I have a few things I need to address. I am currently near the end of week 2 Cit at 10mg and my anxiety is definitely getting better. I am currently also approaching the end of my second week on the sick from work. I have been in my existing job for over 2 years and this year has been a really tough one. There is not much chance to progress for me within the company due to my sick levels (anxiety/panic related) so therefore have been stuck in the same role. I have watched less qualified people come in and do the job that I should and would be doing had it not been for my health situation. So the job itself is very frustrating. It has definitely been a large contributer to my anxiety. Even the smallest of things there now stress me out. So I am looking into a new job. With my recent relapse into panic and DP I know the last thing I need is the stress of interviewing and beginning a new job...but on the otherhand the thought of returning to my existing role fills me with pure dread. I really dont know what to do.

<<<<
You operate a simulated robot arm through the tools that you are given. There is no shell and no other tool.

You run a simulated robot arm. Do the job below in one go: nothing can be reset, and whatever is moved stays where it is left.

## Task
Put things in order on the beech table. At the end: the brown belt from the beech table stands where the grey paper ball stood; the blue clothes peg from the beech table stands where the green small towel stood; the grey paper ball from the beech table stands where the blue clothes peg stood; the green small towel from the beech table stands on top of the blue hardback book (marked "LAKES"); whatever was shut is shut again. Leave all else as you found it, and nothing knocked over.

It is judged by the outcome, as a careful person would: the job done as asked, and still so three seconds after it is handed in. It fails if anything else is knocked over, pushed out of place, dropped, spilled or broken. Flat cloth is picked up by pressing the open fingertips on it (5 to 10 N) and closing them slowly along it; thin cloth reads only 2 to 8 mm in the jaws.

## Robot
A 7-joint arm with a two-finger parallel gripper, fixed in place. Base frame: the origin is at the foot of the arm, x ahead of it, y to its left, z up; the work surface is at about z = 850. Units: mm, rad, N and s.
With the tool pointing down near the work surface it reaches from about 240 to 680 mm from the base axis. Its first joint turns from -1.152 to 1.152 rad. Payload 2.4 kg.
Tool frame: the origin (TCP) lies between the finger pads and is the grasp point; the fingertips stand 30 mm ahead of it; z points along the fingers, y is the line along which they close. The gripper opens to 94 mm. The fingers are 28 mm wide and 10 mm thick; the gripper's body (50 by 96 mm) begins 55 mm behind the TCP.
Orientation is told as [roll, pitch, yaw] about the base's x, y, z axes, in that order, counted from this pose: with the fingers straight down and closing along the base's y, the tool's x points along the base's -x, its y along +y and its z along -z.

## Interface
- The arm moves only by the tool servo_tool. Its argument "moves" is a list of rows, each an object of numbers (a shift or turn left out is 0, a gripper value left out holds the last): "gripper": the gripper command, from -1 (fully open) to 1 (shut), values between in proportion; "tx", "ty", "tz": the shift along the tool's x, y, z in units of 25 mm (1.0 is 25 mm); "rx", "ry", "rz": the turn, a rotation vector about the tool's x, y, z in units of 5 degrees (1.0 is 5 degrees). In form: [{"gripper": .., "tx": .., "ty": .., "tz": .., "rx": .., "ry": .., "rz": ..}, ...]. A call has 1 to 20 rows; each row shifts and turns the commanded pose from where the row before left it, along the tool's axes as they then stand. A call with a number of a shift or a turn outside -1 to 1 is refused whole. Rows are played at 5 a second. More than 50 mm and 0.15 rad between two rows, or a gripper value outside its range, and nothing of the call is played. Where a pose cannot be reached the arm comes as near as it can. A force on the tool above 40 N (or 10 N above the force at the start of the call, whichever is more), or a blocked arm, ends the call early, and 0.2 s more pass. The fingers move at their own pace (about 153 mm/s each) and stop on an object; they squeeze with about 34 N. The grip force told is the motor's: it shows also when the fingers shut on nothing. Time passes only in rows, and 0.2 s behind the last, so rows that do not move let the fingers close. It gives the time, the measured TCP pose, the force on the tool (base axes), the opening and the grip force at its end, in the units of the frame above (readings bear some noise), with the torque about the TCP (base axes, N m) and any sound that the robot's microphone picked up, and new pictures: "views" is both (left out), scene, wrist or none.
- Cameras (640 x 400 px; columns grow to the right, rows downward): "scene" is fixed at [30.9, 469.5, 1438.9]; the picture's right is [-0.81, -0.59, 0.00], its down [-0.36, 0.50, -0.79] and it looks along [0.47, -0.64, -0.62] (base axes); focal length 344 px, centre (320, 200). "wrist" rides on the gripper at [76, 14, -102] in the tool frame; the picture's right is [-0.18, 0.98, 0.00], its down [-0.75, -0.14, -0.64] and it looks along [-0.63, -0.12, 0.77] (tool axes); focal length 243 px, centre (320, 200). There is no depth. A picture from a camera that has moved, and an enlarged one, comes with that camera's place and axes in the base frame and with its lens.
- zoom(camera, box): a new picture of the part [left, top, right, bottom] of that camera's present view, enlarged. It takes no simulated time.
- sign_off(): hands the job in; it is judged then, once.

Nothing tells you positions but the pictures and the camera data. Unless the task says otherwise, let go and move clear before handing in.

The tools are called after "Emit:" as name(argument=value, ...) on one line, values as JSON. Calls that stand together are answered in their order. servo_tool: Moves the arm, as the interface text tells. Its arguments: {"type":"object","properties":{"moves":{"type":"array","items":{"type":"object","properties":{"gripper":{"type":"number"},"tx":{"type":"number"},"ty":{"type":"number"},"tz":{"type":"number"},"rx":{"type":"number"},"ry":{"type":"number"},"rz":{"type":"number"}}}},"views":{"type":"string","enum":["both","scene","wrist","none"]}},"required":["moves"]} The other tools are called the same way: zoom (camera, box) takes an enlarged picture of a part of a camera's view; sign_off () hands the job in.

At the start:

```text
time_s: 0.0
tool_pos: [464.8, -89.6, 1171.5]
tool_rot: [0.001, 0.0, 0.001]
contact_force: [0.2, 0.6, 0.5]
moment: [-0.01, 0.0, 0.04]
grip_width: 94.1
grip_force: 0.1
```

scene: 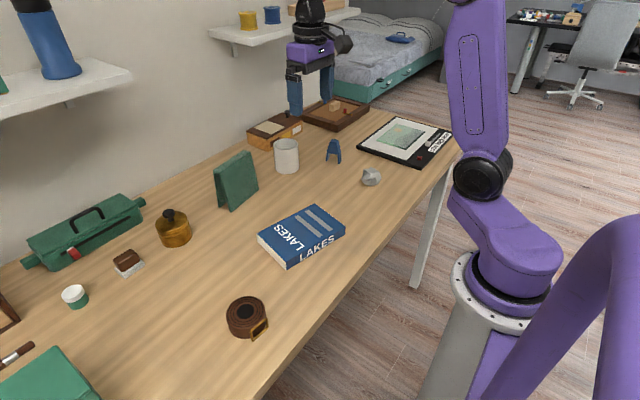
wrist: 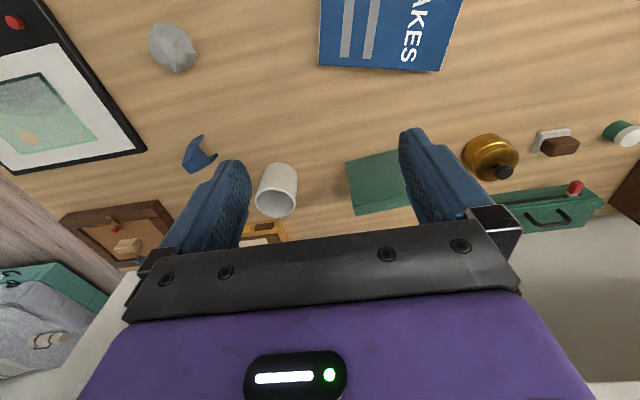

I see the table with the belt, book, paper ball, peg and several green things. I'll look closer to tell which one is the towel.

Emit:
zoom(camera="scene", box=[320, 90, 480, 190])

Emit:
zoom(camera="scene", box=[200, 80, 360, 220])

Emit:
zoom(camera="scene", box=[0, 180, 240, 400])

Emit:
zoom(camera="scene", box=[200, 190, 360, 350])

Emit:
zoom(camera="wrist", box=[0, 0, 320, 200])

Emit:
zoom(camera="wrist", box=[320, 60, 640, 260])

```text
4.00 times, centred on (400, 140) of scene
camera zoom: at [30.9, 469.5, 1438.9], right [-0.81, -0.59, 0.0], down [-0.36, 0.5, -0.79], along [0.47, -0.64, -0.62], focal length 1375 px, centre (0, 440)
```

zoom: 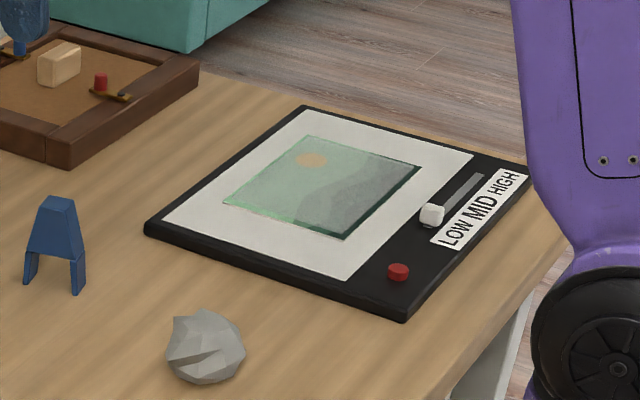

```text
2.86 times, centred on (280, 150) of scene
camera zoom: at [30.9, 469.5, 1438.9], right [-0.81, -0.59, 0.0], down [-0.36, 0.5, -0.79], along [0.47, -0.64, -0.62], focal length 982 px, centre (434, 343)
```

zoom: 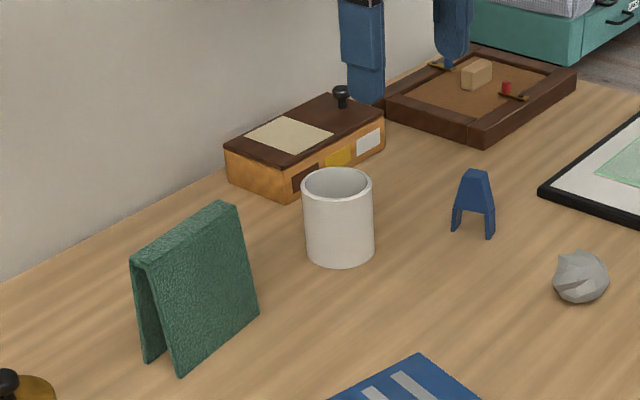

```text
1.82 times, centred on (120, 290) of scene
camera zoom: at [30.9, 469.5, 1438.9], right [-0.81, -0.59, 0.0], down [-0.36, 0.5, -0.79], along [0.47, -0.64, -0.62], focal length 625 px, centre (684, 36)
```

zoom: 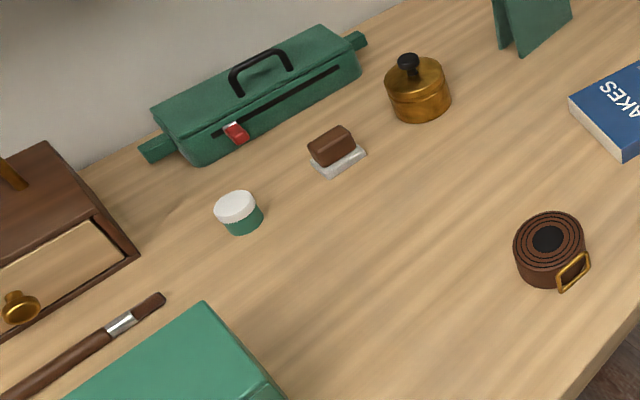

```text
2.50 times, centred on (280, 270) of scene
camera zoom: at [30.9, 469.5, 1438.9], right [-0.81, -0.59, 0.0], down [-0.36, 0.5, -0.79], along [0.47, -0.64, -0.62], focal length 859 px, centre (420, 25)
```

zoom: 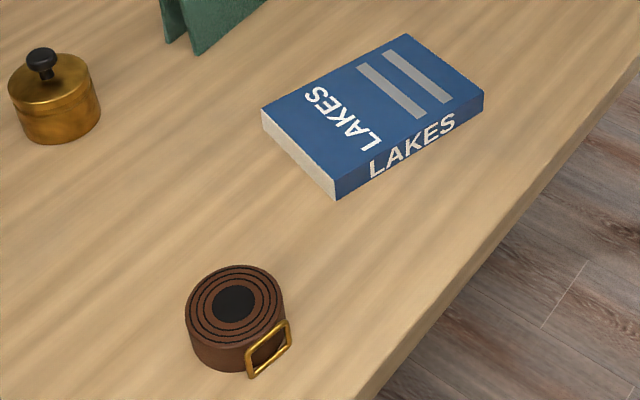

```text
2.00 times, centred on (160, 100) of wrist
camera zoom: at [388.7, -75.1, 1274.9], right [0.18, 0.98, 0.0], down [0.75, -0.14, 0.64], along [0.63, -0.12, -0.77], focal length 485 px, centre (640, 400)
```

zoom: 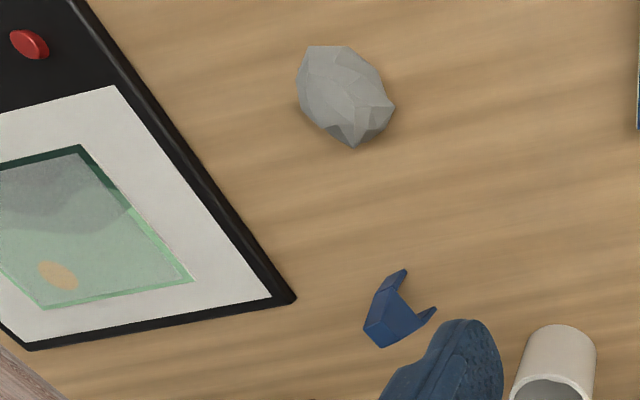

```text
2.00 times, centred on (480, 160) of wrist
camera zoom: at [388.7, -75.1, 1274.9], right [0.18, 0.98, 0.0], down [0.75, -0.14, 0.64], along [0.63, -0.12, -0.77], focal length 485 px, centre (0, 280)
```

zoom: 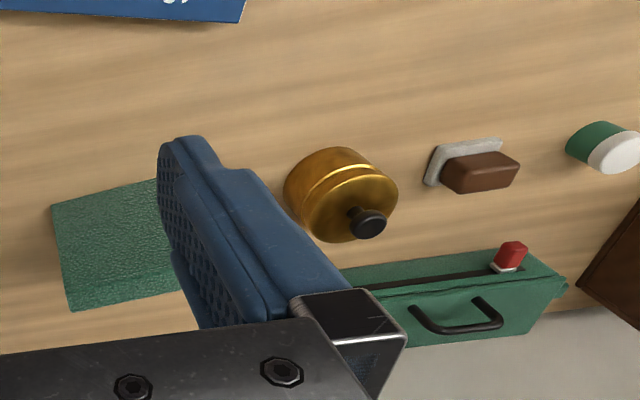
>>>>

Additional to this...I have recently began getting to know a really great guy...He is aware of my current situation and wants to meet and spend time together. I can barely stay at familar places (sisters/friends) without the urge to flee...I just don't know how I am going to do this?

Could use any sort of advice.

Could my current bought be down to a recent bereavement. Will it ease when I address and and accept this new reality? Do I face the music in work or start fresh?

Just seems that every area of my life needs adjusting and I'm feeling so overwhelmed. It's making me just not want to bother.

theharvestmouse
14-09-12, 18:29
Maybe go back to your current job until you feel more capable of applying for new jobs, its always better to find a job when you already have one.

Hope you don't mind me asking but where did you meet this man you are getting to know? At least he knows you situation, you could always suggest meeting for a short time at first, maybe go for a coffee somewhere.

I'm at the same stage as you on Cit but I'm on 20mg and I am yet to feel any benefit whatsoever.

loopylu86
14-09-12, 18:38
I think that is what I am going to have to do. I was considering asking if I can return on reduced hours. Sort of ease back into it.
I actually met him online. I do meet men the normal way usually lol. But we have been skyping and messaging alot and get on really well so really want to meet him to see if this translates into real life. He is really understanding of the situation but I can feel fine one minute and then just be anxious and get into this awful frame of mind...which I can only describe as dread. It's like that alien feeling when you are on the cusp of a panic attack. Nothing really makes it go away and people,even familar...I can't be around. If I go to him...and get this feeling I will have to flee. If eventually he comes to me..How could I expect him to understand this? Maybe I'm just not ready for this added pressure.

theharvestmouse
14-09-12, 18:44
It's a tough one, my CBT therapist used to say to me "How do you are not ready, until you try something out". It's down to you but I think you should try to get out and meet him even if its for a short time, you can always explain to him that you may have a panic attack.

loopylu86
14-09-12, 19:34
That is so true. I am definitely feeling better already and just need to remain positve. I make myself worse with negative thoughts. Always worrying about freaking out and feeling strange. Negative thoughts like that are only going to make me even more prone to it. I laready feel happier everytime I speak to him. It's like I get a release of feel good endorphins or something. Although I am trying not to enjiy these feelings too much. I don't want to be dependent on anyone else controlling my happiness. Poor bloke....We haven't even met HA!